Text shown »
>       You are twisting the fact when you are mixing hosted-rpiki and
> rpki-repositories as the same thing.

Please feel free to point to the place in any message when I actually
said they are the same thing. They are part of the same system, not the
same thing --and I don't think I ever claimed otherwise.

>       No, I am saying that rpki hosted (the web interface) is not critical
> for RPKI.

Depends on who's ox is being gored, I suppose. For the provider/RIR,
it's not so crucial. For the customer, it seems like it might be
(depending on the customer, etc.). I would think that if I were losing x
million of dollars per minute because my site is unreachable, I might
consider being able to reach the services required to bring my site back
onto the web to be somewhat important... Along with the time required to
propagate information through that system, etc.

>       A bit, you are (in my understanding) are still mixing hosted-rpiki and
> rpki-repositories.  ;-)

No... There is an entire ecosystem here, not just one "thing." There is
the certificate structure, four or five kinds of certificates
themselves, the data replication service (possibly multiples), a set of
protocols for getting the information between the replicating server and
the router, and now, from what I understand, a hosted service as well...

Data shown »

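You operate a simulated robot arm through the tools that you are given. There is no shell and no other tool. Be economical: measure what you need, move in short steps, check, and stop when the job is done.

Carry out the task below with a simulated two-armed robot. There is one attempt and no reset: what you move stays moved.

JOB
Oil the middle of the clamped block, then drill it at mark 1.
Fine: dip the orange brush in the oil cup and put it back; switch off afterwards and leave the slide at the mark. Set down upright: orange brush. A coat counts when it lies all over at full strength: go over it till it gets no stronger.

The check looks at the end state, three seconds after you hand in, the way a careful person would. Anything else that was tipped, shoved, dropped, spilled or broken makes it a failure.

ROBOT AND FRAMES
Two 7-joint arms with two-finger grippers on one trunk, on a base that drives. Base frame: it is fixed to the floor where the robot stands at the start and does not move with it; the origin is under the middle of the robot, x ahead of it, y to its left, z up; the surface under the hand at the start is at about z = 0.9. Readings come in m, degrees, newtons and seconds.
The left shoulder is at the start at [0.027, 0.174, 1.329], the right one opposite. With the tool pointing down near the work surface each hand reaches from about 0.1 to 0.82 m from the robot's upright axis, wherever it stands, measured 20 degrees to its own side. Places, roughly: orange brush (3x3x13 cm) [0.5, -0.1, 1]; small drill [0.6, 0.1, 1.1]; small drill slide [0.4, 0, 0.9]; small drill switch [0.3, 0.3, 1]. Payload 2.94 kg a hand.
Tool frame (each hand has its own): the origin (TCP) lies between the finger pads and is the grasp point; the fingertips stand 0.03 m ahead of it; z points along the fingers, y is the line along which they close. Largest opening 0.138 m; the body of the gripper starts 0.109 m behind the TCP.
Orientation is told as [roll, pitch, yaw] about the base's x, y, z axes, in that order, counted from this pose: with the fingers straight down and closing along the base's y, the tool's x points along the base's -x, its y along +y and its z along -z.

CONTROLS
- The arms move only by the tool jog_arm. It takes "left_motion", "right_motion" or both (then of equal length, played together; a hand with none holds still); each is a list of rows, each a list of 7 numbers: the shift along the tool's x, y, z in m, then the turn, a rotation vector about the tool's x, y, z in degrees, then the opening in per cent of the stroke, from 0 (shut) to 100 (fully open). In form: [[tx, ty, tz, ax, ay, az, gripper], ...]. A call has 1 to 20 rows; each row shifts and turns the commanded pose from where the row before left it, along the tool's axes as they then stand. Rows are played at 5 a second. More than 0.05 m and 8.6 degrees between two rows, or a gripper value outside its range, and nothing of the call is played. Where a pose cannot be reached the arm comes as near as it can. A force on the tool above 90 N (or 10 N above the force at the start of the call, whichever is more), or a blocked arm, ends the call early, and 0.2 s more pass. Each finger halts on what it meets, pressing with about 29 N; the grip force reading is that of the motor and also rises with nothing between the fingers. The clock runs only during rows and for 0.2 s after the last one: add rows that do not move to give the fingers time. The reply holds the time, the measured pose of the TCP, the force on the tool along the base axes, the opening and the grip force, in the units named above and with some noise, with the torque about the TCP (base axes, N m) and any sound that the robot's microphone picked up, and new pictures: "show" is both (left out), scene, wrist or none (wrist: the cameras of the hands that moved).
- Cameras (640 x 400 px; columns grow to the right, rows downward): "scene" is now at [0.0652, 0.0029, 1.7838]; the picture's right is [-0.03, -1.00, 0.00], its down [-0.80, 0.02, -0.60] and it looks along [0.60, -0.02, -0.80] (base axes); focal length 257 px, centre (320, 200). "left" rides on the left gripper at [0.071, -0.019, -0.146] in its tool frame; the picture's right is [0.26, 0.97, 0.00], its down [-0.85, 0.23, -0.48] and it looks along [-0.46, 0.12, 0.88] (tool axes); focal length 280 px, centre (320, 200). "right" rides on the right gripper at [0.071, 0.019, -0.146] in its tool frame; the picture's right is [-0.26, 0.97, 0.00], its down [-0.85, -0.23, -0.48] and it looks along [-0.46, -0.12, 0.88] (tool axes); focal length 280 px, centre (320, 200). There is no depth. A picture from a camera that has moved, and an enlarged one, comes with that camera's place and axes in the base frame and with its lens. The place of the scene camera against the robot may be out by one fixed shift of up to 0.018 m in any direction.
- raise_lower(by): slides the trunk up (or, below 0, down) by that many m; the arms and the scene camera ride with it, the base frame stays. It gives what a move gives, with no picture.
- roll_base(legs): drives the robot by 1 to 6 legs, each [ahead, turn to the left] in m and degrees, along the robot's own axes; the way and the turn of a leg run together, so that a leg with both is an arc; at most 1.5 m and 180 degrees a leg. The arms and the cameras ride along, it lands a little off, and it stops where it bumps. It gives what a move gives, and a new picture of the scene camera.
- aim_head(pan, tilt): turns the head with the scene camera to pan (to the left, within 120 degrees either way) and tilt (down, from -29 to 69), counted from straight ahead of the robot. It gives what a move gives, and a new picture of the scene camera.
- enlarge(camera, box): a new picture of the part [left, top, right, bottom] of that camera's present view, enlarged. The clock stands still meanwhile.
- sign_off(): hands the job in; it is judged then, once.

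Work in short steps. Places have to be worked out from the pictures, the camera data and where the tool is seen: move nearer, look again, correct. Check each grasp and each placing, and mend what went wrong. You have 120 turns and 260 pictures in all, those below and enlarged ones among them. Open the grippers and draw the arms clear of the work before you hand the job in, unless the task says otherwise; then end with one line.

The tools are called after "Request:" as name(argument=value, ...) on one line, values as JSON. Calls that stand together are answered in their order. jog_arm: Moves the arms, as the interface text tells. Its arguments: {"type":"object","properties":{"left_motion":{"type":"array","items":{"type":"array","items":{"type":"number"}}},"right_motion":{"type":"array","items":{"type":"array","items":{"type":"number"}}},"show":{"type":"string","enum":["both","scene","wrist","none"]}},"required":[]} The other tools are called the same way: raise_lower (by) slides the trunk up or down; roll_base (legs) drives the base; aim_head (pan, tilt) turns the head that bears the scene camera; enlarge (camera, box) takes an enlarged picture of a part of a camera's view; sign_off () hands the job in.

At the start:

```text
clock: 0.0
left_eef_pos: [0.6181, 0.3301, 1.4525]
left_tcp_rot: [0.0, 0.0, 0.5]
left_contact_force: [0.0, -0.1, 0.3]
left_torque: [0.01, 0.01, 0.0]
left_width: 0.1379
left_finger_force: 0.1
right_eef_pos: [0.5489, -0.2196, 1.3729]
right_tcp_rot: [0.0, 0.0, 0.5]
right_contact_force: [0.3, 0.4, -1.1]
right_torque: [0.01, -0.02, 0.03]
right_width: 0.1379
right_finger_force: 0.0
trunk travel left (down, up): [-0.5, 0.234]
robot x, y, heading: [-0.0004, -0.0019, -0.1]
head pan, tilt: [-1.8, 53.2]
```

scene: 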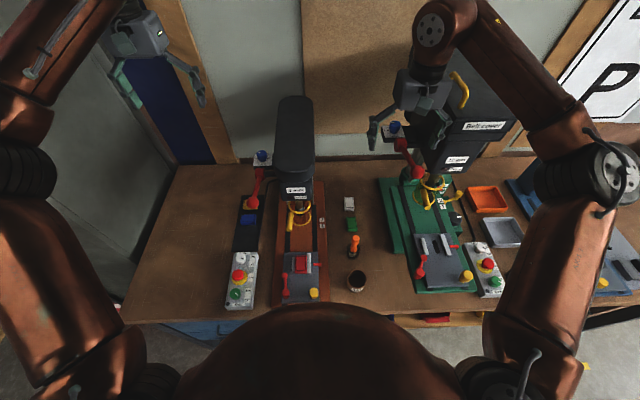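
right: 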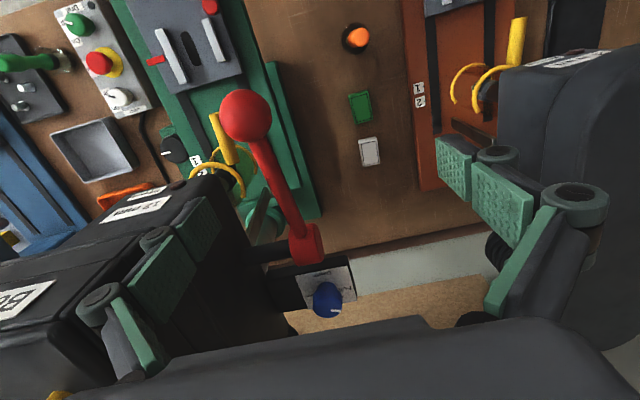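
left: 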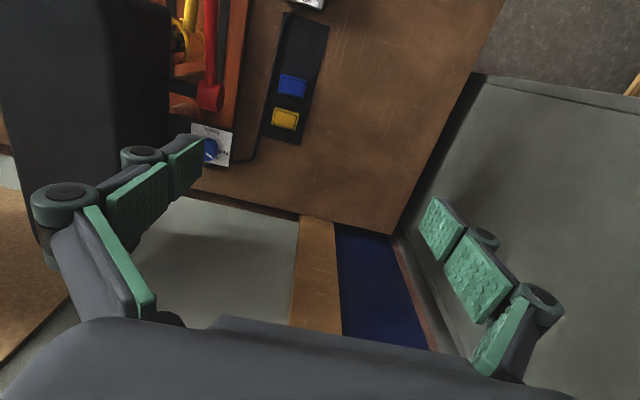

Exercise set »
1) Your answer is an exact quotation from the text shown: it starts at "Please feel free" and ends at "that system, etc.".
2) Could you carry on with the text shown from where it ends?

Task-by-task outputs »
1)
Please feel free to point to the place in any message when I actually
said they are the same thing. They are part of the same system, not the
same thing --and I don't think I ever claimed otherwise.

>       No, I am saying that rpki hosted (the web interface) is not critical
> for RPKI.

Depends on who's ox is being gored, I suppose. For the provider/RIR,
it's not so crucial. For the customer, it seems like it might be
(depending on the customer, etc.). I would think that if I were losing x
million of dollars per minute because my site is unreachable, I might
consider being able to reach the services required to bring my site back
onto the web to be somewhat important... Along with the time required to
propagate information through that system, etc.

2)
The point Eric was making is that each piece of the system adds
complexity. The counter was, "what complexity?" My answer is --each and
every piece adds complexity, no matter whether each particular piece is
considered "crucial," etc.

More moving parts == more complexity

Sometimes internal complexity is a good tradeoff for external
simplicity, but that doesn't make the complexity issues, along with the
brittleness, ossification, and systemic dependencies go away, it just
hides them.

:-)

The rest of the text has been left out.